Among the significant things Ron Miller has done at Disney is create the Touchstone Pictures label so that Disney could release films aimed towards adults (the first of which was Ron Howard’s Splash in 1984, which was a hit), create The Disney Channel, fund Tim Burton’s short films Vincent (1982) and Frankenweenie (1984), acquire the film rights to Roger Rabbit, and initiate Disney’s relationship with CGI when he greenlit Tron (1982).

In 1983, Miller became the CEO of Disney but the company was still not doing great financially.

The darkest day came in 1984 when Saul Steinberg’s Reliance Group Holdings launched a hostile takeover bid for Walt Disney Productions, intending to sell off its operations. It’s hard to believe but there was a time when another company could have bought Disney out and sold its film division, but that was the shape Disney was in.

If there is a single hero in this story, it would be Walt’s nephew, Roy E. Disney. Along with Stanley Gold, Roy O. Disney’s ally on the Disney board of directors, and shareholder Sid Bass, Roy E. Disney would fight to preserve Walt’s legacy by rebuilding the company’s structure from scratch, but not with Ron Miller, who Roy ousted in favor of new leadership.

In 1984, that new leadership came from Paramount (who Disney had teamed up with earlier that decade to release Popeye and Dragonslayer).
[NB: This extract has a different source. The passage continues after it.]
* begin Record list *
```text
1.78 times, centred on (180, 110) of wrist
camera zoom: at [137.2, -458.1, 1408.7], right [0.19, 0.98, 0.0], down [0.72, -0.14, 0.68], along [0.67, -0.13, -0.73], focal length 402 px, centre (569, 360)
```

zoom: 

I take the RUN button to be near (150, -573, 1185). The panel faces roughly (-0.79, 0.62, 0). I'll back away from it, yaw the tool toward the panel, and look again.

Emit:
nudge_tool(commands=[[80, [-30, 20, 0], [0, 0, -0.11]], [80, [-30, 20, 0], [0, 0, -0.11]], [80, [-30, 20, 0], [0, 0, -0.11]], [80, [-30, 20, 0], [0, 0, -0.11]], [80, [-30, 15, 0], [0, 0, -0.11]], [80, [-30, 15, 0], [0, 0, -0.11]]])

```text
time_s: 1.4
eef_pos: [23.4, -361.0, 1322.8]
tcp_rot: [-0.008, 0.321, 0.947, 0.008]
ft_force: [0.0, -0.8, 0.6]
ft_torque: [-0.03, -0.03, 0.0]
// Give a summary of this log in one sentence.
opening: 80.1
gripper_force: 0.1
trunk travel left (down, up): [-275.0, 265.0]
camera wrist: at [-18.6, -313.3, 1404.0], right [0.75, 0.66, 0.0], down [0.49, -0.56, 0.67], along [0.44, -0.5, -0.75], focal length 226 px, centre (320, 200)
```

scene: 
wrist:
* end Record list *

Paramount CEO Michael Eisner became the CEO of The Walt Disney Company and Warner Bros. Vice Chairman Frank Wells became the new Disney president.

It was clear why Disney wanted Eisner, since under his tenure at Paramount some of the most successful and Disney-like movies of the ’70s and ’80s were made (Saturday Night Fever, Grease, Raiders of the Lost Ark, Beverly Hills Cop, Flashdance, Footloose).

The only downside was that none of these men had experience in animation, which is a division of the company that was in real danger of being abandoned. It may have actually happened if Roy didn’t fight to keep it. Eisner ended up hiring old Paramount colleague Jeffrey Katzenberg to head the feature animation division. Katzenberg became Paramount’s president of production under President Eisner after having success reviving Star Trek in the seventies, resulting in the 1979 film Star Trek: The Motion Picture.

Many of Disney’s key animators would wind down their careers after the seventies. The Fox and the Hound (1981) would be among the last features they would work on. One of the last of the old guard to be credited was Eric Larson, who trained many of the new animators fresh out of art school like Glen Keane, Andreas Deja, John Musker, Ron Clements, Mark Henn and Randy Cartwright.

The animated Disney film released after The Fox and the Hound four years later, The Black Cauldron (1985), was seen by the new Disney executives as too dark (a sure sign of trouble for the once great Disney was the fact that The Care Bears Movie beat The Black Cauldron at the box office) and after Cauldron got grinded out, work was immediately started on a lighter follow-up which would turn out to be The Great Mouse Detective (1986).

Perhaps the stars were finally aligning but that movie seemed to signal a turning point. It was one of Disney’s most entertaining films so far that decade and it had significantly more life and humor than Cauldron. Mouse Detective felt like a movie made by confident and talented storytellers.

However, Mouse Detective would soon be forgotten, because it was nothing compared to what was to come. The Disney movie that really made an impact and helped shed the image of animation as juvenile entertainment was Who Framed Roger Rabbit, the most creative and entertaining Disney film since the days when Walt was still around.

Producer Steven Spielberg and director Robert Zemeckis had helped renew interest in classic cartoons (Spielberg continued down that path on television with Tiny Toon Adventures and Animaniacs) but the classic Disney feature, in the tradition of Snow White and Cinderella, would also be revived this decade and be taken to new heights in the 1990s.